## Passage provided
------------------------

Gambeteando el pecado de la soberbia de querer calificar la performance económica y política del primer año del gobierno de Milei, no caben dudas de que el balance es exitoso casi desde todos los aspectos que se lo mire. Más aún, los resultados alcanzados superan con creces las expectativas que reinaban al inicio de esta experiencia. Un viejo adagio del mercado dice que la satisfacción está atada a la brecha entre la realidad y las expectativas, y en este sentido el Gobierno ha tenido motivos para festejar.
Claramente, más allá de esta dinámica positiva, quedan aún muchos aspectos que resolver. Desde el punto de vista de la sostenibilidad a largo plazo, y a la luz de las varias experiencias acaecidas en el país en los últimos cincuenta años, uno podría juzgar que el tipo de cambio cuasi fijo adoptado por el ministro Caputo es una política arriesgada. No obstante, si se considera que esta estrategia podría afianzar y fortalecer el sendero anti-inflacionario observado, especialmente en un año electoral en el que el oficialismo busca consolidar su fortaleza política, podría plantearse que esta política es, en realidad, más conservadora que arriesgada.

------------------------

## Task objective
Please copy out the portion of the passage provided from "Claramente, más allá" to "conservadora que arriesgada." without changes.

## Record list
------------------------

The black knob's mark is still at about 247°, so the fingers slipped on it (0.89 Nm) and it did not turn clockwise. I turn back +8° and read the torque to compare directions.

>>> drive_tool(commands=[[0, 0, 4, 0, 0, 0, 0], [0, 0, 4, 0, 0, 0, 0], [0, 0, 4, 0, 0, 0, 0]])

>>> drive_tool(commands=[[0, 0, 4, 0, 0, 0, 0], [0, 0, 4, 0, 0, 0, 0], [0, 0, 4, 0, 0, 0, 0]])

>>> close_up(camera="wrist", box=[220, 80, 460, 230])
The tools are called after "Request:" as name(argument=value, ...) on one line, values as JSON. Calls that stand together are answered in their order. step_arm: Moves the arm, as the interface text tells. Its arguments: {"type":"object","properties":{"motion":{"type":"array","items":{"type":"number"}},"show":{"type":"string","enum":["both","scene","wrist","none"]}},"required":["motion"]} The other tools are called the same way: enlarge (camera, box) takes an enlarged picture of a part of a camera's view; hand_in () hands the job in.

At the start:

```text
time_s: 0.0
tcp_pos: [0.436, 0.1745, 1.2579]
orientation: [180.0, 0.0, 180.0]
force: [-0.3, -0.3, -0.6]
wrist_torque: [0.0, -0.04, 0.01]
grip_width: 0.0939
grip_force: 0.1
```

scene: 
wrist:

------------------------

## Exercise response
Claramente, más allá de esta dinámica positiva, quedan aún muchos aspectos que resolver. Desde el punto de vista de la sostenibilidad a largo plazo, y a la luz de las varias experiencias acaecidas en el país en los últimos cincuenta años, uno podría juzgar que el tipo de cambio cuasi fijo adoptado por el ministro Caputo es una política arriesgada. No obstante, si se considera que esta estrategia podría afianzar y fortalecer el sendero anti-inflacionario observado, especialmente en un año electoral en el que el oficialismo busca consolidar su fortaleza política, podría plantearse que esta política es, en realidad, más conservadora que arriesgada.